Sesame Kangaroo with Asian Greens

Seasame Kangaroo with Asian Greens, from the Kangaroo Industry Association of Australia:

Serves 4-6

Quantity Ingredients

2 Tsp Minced garlic
2 Tsp Minced ginger
3 Tbs Soy sauce
3 Tbs Oyster sauce
4 Tbs Plum sauce
500 G Lean kangaroo topside cut into thin strips
900 G Hokkien noodles
    Spray or olive oil
2 Each Sweet potato julienne
2 Each Bok choy
1 Each Green capsicum, sliced
1 Bch English spinach, trimmed
3 Tbs Toasted sesame seeds
60 G Snow pea sprouts

Method

1. Combine the garlic, ginger, soy sauce, oyster sauce and plum sauce in a glass or ceramic dish
2. Add the kangaroo and toss to coat.
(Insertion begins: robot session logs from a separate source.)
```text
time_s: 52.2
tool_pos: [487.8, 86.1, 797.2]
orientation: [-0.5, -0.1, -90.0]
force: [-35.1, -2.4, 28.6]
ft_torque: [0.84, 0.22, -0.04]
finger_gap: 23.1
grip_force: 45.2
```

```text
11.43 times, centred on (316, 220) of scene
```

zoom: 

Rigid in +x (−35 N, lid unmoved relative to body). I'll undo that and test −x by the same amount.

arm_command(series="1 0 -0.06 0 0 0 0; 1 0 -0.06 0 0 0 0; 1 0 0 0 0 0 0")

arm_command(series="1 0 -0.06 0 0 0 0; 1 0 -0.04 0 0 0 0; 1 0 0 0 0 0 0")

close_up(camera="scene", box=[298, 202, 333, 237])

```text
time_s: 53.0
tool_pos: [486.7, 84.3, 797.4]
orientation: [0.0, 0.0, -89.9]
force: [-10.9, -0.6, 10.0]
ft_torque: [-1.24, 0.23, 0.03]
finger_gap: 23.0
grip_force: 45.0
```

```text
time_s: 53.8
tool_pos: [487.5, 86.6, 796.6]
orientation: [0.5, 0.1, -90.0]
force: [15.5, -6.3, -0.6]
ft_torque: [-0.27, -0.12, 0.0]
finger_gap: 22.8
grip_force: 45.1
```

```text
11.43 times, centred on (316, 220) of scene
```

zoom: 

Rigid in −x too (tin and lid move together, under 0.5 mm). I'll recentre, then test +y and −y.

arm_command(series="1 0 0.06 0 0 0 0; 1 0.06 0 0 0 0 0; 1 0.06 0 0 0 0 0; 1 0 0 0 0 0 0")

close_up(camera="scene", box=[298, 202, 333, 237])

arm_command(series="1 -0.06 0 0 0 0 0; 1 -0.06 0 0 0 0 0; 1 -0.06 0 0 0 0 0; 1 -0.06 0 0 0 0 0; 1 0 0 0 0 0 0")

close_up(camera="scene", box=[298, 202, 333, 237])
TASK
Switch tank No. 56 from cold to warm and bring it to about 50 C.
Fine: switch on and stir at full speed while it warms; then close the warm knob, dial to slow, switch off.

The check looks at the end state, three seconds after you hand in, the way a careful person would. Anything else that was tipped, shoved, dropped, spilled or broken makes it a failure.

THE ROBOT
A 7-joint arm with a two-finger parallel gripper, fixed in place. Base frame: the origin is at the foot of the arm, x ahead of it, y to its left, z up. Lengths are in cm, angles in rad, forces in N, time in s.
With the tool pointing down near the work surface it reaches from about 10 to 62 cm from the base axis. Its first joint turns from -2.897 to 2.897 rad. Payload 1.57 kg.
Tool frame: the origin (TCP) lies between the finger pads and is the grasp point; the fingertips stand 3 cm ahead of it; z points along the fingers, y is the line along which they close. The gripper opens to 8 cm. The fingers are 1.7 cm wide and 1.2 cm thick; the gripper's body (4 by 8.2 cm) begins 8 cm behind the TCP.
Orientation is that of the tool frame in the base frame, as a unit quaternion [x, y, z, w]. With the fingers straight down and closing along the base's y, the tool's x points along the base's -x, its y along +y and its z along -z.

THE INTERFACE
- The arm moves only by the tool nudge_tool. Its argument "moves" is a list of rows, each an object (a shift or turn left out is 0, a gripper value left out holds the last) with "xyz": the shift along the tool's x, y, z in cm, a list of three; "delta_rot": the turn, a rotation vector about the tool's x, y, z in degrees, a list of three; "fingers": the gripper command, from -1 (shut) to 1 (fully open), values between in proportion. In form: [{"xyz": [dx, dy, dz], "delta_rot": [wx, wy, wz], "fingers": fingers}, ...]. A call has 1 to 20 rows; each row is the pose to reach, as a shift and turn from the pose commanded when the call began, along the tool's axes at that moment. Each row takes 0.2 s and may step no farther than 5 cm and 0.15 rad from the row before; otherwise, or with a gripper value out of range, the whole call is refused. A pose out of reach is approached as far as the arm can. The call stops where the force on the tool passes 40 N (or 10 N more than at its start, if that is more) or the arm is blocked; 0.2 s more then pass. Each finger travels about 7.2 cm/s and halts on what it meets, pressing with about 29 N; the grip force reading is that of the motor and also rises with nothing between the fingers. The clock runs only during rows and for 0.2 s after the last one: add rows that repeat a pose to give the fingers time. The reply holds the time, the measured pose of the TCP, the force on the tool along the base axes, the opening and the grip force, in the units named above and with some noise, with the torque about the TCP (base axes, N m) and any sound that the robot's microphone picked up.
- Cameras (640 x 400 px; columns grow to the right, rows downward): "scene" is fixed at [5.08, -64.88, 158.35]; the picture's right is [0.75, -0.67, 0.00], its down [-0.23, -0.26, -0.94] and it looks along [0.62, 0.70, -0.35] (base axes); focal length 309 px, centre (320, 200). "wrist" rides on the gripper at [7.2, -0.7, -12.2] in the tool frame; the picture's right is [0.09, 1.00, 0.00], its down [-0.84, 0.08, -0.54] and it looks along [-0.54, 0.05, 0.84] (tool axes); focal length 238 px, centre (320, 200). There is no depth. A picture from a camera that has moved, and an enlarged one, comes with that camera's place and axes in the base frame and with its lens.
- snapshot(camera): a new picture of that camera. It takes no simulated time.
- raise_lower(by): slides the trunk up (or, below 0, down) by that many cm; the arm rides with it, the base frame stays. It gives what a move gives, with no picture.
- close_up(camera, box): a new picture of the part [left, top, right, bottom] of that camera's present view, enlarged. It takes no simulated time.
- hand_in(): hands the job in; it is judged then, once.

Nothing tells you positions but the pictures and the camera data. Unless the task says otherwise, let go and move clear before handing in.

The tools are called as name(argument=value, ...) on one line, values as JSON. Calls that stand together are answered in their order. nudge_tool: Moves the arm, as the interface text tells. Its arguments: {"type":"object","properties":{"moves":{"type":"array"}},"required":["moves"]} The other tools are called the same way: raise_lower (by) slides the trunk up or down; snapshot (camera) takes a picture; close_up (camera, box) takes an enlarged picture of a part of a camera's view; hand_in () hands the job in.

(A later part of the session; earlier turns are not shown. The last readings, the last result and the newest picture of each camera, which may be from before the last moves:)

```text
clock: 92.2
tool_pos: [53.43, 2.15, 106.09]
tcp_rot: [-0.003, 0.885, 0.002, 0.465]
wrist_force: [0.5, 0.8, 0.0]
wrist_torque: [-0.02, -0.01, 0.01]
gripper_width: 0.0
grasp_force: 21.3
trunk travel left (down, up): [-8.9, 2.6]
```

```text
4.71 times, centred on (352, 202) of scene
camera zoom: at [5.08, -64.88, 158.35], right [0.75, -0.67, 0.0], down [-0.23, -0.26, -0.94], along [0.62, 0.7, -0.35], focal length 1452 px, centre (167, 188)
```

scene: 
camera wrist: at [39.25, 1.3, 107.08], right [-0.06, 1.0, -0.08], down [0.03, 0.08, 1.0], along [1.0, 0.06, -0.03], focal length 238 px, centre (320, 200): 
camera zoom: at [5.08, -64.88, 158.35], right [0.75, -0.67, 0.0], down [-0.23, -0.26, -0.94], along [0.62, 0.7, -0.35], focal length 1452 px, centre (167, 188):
Cover and marinate for 15 minutes
3. Drain the meat and reserve the marinade
4. Put the hokkien noodles into a large heatproof bowl and cover with boiling water
5. Leave to stand for 2 minutes, pushing gently with a wooden spoon to separate the strands
6. Drain well and set aside
7. Spray a non stick wok or frying pan with oil and heat
8. Stir fry the meat in 2 or 3 batches over high heat for 2-3 minutes or until browned. Set aside
9. Reheat the wok, add the sweet potato and capsicum and stir fry for 3 minutes then add the reserved marinade and bring to the boil
10. Add the spinach leaves, bok choy and toss until just wilted
11. Stir in the noodles, kangaroo, sesame seeds and snow pea sprouts and toss to heat through

Of course for dessert I had to have Tim Tams (a chocolate wafer cookie, coated in more chocolate) dipped in either tea or coffee.  The trick is to bite opposite corners off, then suck the hot liquid up through the biscuit until it collapses in on it itself and starts to fall apart, and throw the whole thing in your mouth.  It was one of my favourite treats in Melbourne and I was so happy to find a place they sell them in Toronto.